Students designed the first home with Charest and input from University Planning, Design and Construction Management. Charest is leading undergraduates in its construction this summer and throughout the 2023-24 academic year. The first 550-square-foot home will be constructed from steel and timber that students will fashion into beams. The home will be raised on piers and include two bedrooms, a full kitchen and common area, and a bathroom. A porch will provide outdoor living space.
“I must commend our administration for pursuing this vision. When we looked at precedents for this kind of community, we couldn’t find anything like it. This is a laboratory, and students are participating in building the laboratory. It is truly groundbreaking,” Charest said
The community’s 11 other homes will be designed and built by outside firms around different principles of sustainable design and construction. Each will be roughly 600 square feet and include two bedrooms, a shared bathroom and common areas for food preparation, living and gathering.
An existing brick ranch house next to the farm will be refurbished and converted into a commons building for student services, laundry and communal events.
“The addition of the living-learning community and common spaces will make Loy Farm even more of a research and educational farm where the campus community and outside community can come to learn about sustainable growing methods, sustainable architecture and view 12 different solutions to the same problem,” said Brad Moore, associate vice president for facilities and chief facilities officer. “It will be illuminating to see those architectural solutions juxtaposed next to each other with the richness of the architectural variety.”
Students will apply to live in this unique LLC having demonstrated their commitment to environmental sustainability through coursework and service at Loy Farm. Residents will be expected to contribute to the well-being and care of the community. Faculty and student advisors will guide activities and outreach.

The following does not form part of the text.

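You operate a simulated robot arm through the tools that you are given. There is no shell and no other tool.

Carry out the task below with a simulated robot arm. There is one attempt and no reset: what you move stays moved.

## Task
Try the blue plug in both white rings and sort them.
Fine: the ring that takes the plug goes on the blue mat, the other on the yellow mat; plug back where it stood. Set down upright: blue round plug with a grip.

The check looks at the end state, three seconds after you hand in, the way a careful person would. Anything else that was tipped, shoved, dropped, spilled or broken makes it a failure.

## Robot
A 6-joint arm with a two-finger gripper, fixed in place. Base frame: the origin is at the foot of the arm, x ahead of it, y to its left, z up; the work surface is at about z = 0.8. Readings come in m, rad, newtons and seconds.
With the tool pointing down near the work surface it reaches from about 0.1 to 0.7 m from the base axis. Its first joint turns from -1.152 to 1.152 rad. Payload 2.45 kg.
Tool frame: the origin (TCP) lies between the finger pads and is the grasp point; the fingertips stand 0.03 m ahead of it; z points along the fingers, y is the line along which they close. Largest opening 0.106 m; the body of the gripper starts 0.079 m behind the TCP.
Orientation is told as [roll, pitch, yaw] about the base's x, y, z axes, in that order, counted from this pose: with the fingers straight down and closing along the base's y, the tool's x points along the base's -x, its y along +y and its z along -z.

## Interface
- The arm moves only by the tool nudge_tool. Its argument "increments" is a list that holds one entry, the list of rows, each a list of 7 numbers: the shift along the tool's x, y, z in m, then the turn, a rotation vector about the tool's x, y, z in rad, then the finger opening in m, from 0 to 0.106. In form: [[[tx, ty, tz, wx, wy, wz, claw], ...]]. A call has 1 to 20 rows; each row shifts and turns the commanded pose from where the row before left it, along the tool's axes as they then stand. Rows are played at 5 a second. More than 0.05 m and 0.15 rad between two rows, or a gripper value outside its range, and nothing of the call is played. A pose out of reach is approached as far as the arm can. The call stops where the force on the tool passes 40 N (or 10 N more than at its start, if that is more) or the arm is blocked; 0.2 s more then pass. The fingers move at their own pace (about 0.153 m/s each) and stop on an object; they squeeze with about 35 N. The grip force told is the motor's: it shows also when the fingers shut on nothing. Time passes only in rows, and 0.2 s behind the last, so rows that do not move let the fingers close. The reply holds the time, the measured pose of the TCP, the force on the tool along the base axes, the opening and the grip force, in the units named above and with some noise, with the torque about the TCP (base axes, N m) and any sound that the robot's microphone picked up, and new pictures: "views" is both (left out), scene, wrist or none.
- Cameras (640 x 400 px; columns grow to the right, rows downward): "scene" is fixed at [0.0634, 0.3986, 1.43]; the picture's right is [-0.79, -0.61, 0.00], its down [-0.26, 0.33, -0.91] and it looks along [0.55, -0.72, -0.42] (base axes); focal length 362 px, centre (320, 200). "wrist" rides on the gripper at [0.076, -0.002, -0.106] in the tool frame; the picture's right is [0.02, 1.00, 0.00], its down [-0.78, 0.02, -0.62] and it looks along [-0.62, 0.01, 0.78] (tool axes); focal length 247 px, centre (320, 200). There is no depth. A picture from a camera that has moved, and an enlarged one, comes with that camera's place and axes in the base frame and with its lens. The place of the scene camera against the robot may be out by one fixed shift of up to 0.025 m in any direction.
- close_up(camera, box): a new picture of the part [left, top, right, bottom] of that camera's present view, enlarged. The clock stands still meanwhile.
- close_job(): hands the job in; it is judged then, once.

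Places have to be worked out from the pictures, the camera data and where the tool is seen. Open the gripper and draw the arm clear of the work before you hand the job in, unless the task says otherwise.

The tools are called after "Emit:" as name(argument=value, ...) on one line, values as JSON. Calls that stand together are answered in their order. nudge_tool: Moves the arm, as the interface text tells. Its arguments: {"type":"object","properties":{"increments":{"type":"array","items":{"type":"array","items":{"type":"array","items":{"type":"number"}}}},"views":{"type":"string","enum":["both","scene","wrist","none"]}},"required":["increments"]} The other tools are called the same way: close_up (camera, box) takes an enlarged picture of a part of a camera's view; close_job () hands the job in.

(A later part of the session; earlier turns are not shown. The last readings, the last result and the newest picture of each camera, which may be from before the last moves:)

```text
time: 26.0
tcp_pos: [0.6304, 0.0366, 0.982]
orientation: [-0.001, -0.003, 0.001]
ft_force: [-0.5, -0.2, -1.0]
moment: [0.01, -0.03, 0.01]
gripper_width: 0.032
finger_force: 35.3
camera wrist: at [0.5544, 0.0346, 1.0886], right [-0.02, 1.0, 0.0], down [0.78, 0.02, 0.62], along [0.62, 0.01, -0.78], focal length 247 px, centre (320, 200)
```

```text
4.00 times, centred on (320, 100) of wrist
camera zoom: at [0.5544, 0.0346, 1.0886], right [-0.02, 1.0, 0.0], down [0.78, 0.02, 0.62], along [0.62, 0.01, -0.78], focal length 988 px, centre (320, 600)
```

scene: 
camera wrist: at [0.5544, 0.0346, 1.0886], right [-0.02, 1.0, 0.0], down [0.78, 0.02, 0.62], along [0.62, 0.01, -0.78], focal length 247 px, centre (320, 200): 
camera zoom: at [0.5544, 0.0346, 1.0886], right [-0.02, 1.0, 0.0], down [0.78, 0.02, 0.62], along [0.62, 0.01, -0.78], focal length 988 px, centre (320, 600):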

Environmental studies faculty have long envisioned a residential community at the farm where students would apply classroom lessons to tending the farm and living out sustainable principles.
Michael Strickland, lecturer in environmental studies and English and director of the Center for Environmental Studies, said the LLC is “a culmination of the vision we’ve had and what we’ve worked for steadily all these years.” He believes it will add vibrance to campus life through a highly competitive residential community and create new opportunities for experiential learning unavailable at most institutions.
“This LLC expands the Center’s mission of keeping in the forefront of students’ and faculty’s minds that sustainable living is achievable, but that it takes vigilance and constant evolution,” Strickland said. “Not only is this a model of sustainability, but it will be a hands-on, immersive experience for our students in learning practical life skills — like using tools to maintain a home and landscape and mastering the complexities of farm and gardening work — fostering self-reliance, grit, resilience and care for the community.”
Elon University acquired Loy Farm from the Loy family in 2000, eventually becoming a hub for agroecology courses on a half-acre farm. It has since grown to include two high tunnels and propagation spaces, expanded perennial and annual crops and a barn that functions as an indoor/outdoor classroom. Full-time staff oversee planting and harvests — which supply Harvest Table campus dining, Elon’s Campus Kitchen, and Allied Churches of Alamance
County’s food kitchen with produce — serving as an example of sustainable, equitable food systems in the South.
Design and construction of the LLC is already enriching Elon students’ experiential learning.
Karalyne Dube ’23 was an assistant architectural designer with Charest during her senior year. This fall, Dube will enroll at the Platt Institute in Brooklyn to pursue a master’s in architecture, and the work she submitted from Elon’s sustainable design courses put her ahead in the application process.
“The most exciting thing to me about this process was seeing students so inspired to continue this work in the future,” Dube said. So many architects design sketches but rarely see them come to life. I can’t describe that feeling, and I want to repeat this process and see my work benefit my community and the environment.”
Kyra Wells ’24 is a member of the summer team that broke ground and is completing the first phase of construction.
“We’re not shadowing anyone. We’re the ones who are building it, and we’re learning firsthand from Prof. Charest, who’s so experienced,” Wells said. “It’s exciting and empowering.”